■ GIVEN EXERCISE ■
Pull out every line in the data that has the string "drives" in it.
** BEGIN MATERIAL PROVIDED **
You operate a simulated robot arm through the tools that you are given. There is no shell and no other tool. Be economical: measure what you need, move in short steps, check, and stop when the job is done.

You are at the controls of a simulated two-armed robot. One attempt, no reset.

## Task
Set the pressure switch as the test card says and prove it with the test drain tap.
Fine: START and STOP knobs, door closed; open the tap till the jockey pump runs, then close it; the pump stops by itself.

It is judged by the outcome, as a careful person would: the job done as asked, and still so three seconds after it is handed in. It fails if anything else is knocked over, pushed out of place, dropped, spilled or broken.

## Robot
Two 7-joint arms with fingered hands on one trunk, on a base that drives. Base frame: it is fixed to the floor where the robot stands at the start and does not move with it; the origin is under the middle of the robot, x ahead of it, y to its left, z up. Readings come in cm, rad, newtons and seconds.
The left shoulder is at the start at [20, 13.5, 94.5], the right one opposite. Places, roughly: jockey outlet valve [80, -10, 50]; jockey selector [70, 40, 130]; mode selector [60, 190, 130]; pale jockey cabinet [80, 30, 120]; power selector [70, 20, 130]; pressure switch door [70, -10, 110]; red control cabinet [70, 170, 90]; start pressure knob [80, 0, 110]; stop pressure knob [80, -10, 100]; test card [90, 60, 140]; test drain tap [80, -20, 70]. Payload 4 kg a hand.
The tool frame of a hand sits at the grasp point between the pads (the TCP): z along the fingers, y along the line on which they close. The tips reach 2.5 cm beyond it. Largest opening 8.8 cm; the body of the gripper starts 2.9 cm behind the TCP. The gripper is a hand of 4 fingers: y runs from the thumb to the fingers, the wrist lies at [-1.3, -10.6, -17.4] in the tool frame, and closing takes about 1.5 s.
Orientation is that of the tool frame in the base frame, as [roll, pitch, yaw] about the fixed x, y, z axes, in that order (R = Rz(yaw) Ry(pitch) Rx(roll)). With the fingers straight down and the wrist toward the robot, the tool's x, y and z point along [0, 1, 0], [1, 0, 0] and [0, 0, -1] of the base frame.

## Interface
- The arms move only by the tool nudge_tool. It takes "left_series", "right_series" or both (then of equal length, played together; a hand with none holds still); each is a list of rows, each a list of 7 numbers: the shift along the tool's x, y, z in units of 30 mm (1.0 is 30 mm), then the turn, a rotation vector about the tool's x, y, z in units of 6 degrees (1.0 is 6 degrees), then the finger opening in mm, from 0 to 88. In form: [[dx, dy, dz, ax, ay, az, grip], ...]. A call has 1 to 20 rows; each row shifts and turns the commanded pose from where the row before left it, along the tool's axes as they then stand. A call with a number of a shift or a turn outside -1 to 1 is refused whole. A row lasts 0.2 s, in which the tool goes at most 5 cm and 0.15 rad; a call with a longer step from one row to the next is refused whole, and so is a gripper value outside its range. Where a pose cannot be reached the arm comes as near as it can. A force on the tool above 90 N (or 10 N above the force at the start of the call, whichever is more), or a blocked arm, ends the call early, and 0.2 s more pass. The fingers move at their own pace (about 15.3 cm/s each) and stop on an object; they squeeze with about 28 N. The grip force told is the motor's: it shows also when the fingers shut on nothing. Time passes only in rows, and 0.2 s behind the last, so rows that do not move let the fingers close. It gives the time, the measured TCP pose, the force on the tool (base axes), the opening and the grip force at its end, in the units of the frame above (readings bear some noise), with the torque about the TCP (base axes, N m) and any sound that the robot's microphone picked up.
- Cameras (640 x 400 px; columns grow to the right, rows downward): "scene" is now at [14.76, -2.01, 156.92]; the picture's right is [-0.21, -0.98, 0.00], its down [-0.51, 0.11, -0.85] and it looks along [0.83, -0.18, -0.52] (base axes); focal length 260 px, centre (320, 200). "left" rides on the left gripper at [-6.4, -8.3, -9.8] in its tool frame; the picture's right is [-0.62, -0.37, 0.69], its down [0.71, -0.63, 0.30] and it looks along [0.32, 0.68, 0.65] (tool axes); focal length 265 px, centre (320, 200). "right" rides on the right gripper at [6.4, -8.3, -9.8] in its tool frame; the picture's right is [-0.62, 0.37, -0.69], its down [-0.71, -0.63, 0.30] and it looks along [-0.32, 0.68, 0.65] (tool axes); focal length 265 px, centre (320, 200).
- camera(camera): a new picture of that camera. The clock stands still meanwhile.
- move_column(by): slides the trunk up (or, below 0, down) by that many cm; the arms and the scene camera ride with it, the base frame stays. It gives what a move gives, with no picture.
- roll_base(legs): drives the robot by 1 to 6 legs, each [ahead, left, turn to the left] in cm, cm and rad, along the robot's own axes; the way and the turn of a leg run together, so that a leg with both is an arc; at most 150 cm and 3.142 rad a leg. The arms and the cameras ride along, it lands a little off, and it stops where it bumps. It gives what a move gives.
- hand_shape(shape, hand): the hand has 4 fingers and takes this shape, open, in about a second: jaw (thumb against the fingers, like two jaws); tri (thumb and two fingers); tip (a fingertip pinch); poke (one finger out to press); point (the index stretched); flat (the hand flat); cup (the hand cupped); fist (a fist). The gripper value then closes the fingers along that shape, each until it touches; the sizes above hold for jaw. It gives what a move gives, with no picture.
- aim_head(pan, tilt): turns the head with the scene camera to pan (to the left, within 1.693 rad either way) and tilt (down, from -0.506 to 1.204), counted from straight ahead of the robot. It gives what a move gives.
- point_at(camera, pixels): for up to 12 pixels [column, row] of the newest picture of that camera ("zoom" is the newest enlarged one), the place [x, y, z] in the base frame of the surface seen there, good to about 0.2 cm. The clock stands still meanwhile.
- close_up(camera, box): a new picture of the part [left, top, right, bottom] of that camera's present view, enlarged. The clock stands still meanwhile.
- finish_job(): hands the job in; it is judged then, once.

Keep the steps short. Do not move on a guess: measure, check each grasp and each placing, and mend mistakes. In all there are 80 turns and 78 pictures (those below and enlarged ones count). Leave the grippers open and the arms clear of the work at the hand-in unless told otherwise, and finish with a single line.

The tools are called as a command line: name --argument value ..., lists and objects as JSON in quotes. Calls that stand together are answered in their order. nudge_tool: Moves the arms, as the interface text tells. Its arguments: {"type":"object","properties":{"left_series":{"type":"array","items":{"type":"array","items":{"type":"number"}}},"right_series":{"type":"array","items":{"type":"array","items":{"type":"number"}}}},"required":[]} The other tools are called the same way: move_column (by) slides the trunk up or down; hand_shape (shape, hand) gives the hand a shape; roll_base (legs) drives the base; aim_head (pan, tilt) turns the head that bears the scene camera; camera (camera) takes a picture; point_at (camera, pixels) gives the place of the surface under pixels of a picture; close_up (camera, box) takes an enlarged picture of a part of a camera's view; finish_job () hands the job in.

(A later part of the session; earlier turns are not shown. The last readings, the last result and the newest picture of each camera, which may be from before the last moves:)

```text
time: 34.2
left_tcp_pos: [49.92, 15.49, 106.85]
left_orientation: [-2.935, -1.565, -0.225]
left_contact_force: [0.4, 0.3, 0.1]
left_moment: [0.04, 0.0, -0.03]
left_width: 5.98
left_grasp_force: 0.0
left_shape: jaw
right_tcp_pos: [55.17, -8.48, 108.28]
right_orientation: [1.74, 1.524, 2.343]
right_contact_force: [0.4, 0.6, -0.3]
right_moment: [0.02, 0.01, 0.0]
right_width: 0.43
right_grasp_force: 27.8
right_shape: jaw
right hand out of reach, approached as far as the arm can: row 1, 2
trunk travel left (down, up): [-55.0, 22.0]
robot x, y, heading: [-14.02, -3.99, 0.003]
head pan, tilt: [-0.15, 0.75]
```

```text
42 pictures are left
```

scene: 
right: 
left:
** END MATERIAL PROVIDED **
■ RESPONSE FOR THIS EXERCISE ■
Two 7-joint arms with fingered hands on one trunk, on a base that drives. Base frame: it is fixed to the floor where the robot stands at the start and does not move with it; the origin is under the middle of the robot, x ahead of it, y to its left, z up. Readings come in cm, rad, newtons and seconds.
- roll_base(legs): drives the robot by 1 to 6 legs, each [ahead, left, turn to the left] in cm, cm and rad, along the robot's own axes; the way and the turn of a leg run together, so that a leg with both is an arc; at most 150 cm and 3.142 rad a leg. The arms and the cameras ride along, it lands a little off, and it stops where it bumps. It gives what a move gives.
The tools are called as a command line: name --argument value ..., lists and objects as JSON in quotes. Calls that stand together are answered in their order. nudge_tool: Moves the arms, as the interface text tells. Its arguments: {"type":"object","properties":{"left_series":{"type":"array","items":{"type":"array","items":{"type":"number"}}},"right_series":{"type":"array","items":{"type":"array","items":{"type":"number"}}}},"required":[]} The other tools are called the same way: move_column (by) slides the trunk up or down; hand_shape (shape, hand) gives the hand a shape; roll_base (legs) drives the base; aim_head (pan, tilt) turns the head that bears the scene camera; camera (camera) takes a picture; point_at (camera, pixels) gives the place of the surface under pixels of a picture; close_up (camera, box) takes an enlarged picture of a part of a camera's view; finish_job () hands the job in.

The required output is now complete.